Lot Essay
‘In 1976 he evolves striding figures clad in cloaks which, as the idea takes hold of his imagination, become ever more voluminous and billow out in the wind behind them ... Chadwick has delighted in contrasting the extravagant curves of the drapery with the gaunt angularity of the bodies they help to define’
-Dennis Farr
Conceived in 1984, Maquette II Jubilee III is a highly dynamic and striking work, produced during one of Chadwick’s most seminal periods. The Jubilee sculptures are among Chadwick’s most celebrated and desirable works, with the large-scale Jubilee sculptures holding the top two highest prices for the artist at auction. Michael Bird explains the history behind these iconic works, which take their title from 'the 25th anniversary of Queen Elizabeth II’s accession in 1952 but also acknowledges the work’s stagey, ceremonial nature: a man and female figure, striding side by side’ (M. Bird, Lynn Chadwick, Farnham, 2014, p. 150).

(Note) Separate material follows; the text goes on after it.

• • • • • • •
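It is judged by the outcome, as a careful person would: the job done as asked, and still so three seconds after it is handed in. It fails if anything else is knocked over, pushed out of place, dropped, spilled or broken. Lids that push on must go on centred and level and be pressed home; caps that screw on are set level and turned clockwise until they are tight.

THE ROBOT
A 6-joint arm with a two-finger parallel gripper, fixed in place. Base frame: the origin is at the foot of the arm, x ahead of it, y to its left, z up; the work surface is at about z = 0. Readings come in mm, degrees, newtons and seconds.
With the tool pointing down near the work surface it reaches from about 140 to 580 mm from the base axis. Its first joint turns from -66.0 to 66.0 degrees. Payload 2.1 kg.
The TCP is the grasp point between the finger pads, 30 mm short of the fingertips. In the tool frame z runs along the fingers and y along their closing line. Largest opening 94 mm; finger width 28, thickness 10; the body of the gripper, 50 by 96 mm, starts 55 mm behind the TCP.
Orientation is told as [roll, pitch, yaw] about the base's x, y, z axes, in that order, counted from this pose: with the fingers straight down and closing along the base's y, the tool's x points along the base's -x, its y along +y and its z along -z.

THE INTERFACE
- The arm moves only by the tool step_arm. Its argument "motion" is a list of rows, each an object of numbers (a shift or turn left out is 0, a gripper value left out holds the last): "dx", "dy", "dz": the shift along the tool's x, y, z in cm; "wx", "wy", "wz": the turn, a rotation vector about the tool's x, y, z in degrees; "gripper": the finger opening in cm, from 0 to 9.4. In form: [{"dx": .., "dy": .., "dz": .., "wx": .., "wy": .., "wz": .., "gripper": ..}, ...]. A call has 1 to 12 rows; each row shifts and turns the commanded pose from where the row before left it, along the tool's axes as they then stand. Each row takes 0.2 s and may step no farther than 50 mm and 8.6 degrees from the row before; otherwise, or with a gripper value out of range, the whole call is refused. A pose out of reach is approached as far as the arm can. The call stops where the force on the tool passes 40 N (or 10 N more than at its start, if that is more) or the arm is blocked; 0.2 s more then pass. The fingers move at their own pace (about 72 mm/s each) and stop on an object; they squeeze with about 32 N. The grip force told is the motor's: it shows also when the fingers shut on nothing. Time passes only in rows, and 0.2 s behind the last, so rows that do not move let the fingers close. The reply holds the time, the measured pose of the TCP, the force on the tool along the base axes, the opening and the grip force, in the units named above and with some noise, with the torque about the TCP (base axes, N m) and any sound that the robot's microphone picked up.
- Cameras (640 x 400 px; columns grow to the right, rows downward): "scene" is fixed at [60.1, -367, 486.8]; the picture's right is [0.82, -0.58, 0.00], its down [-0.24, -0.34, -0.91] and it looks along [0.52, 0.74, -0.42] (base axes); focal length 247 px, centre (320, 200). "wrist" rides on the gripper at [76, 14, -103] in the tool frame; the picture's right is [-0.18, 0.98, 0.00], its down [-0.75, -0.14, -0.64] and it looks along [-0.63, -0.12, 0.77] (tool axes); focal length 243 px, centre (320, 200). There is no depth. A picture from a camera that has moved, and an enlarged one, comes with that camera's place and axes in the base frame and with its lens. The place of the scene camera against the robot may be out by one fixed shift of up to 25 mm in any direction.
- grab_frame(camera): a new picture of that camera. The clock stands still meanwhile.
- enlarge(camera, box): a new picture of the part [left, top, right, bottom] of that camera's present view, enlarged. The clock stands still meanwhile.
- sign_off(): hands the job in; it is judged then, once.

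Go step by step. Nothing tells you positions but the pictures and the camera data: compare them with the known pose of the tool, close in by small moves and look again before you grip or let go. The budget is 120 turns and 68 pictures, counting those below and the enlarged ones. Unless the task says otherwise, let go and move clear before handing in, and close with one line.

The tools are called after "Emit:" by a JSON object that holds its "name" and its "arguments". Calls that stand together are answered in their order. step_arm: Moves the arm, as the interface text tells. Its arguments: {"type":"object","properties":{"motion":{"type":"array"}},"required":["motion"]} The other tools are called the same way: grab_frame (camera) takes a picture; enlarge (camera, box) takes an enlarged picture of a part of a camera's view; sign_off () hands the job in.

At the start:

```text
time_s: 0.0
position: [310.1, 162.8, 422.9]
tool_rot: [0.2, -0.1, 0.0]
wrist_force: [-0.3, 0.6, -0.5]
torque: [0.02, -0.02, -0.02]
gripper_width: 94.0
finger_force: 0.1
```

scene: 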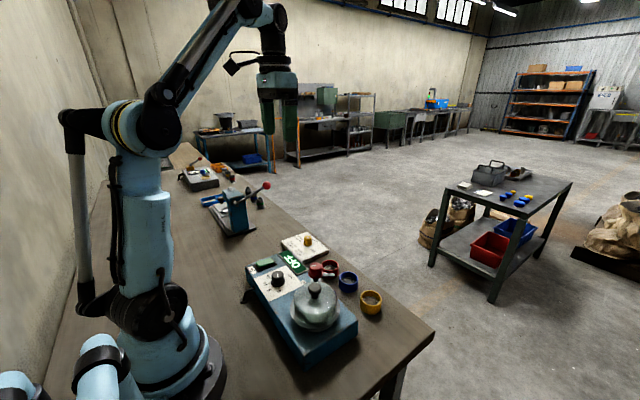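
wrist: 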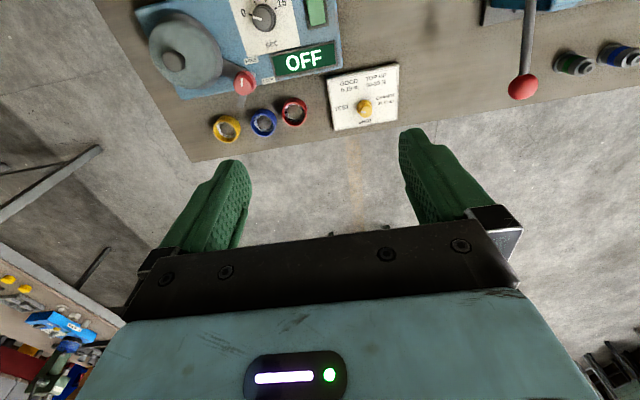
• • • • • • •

From the 1950s Chadwick began to work with coupled figures, a subject that would continue to preoccupy him throughout his career. Chadwick bestowed his figures with a distinct abstract idiom and a unique striking visual code, adopting the triangle and square head as a shorthand device for the symbolisation of the male and female. This identification of gender, is furthered in the treatment of his forms – the woman is more lightly built, her shoulders sloping at a gentler angle and her body appearing softer and rounder than that of her male partner. He, in turn, occupies a weightier stance, his mass and angularity more forcefully expressed, while the addition of a deep fissure to his body, which runs the length of his torso, reveals a sharper sense of form.
Chadwick explained: ‘At first I gave the rectangular heads to both genders. Then I thought, that’s not quite fair – I ought to give the female one a different head. I made the female head a pyramid so that the tip of the pyramid was just slightly higher than the male one, but the mass of the female one was slightly lower than the head of the male, so as to balance it not only from the point of view of gender but from the point of view of masses’ (L. Chadwick, quoted in E. Lucie-Smith, Chadwick, Stroud, 1997, p. 98).
This balance of mass was fundamental to Chadwick. Indeed, within his works there lies a series of balancing idioms, with the artist playing with the parameters of mass and space; angular and organic forms; and the naturalistic and abstract. Chadwick explained the importance of such practice, ‘In the mobiles you have the arm, and you balance two things on it like scales – you have a weight at one end and an object at the other end. If you have a heavy weight close to the fulcrum then you can have a light thing at the other end. So you can [similarly] balance the visual weight of two objects. And so it was interesting to balance male with female. To me, I was balancing them, I suppose, psychologically, or whatever it was’ (L. Chadwick, quoted in ibid., p. 98).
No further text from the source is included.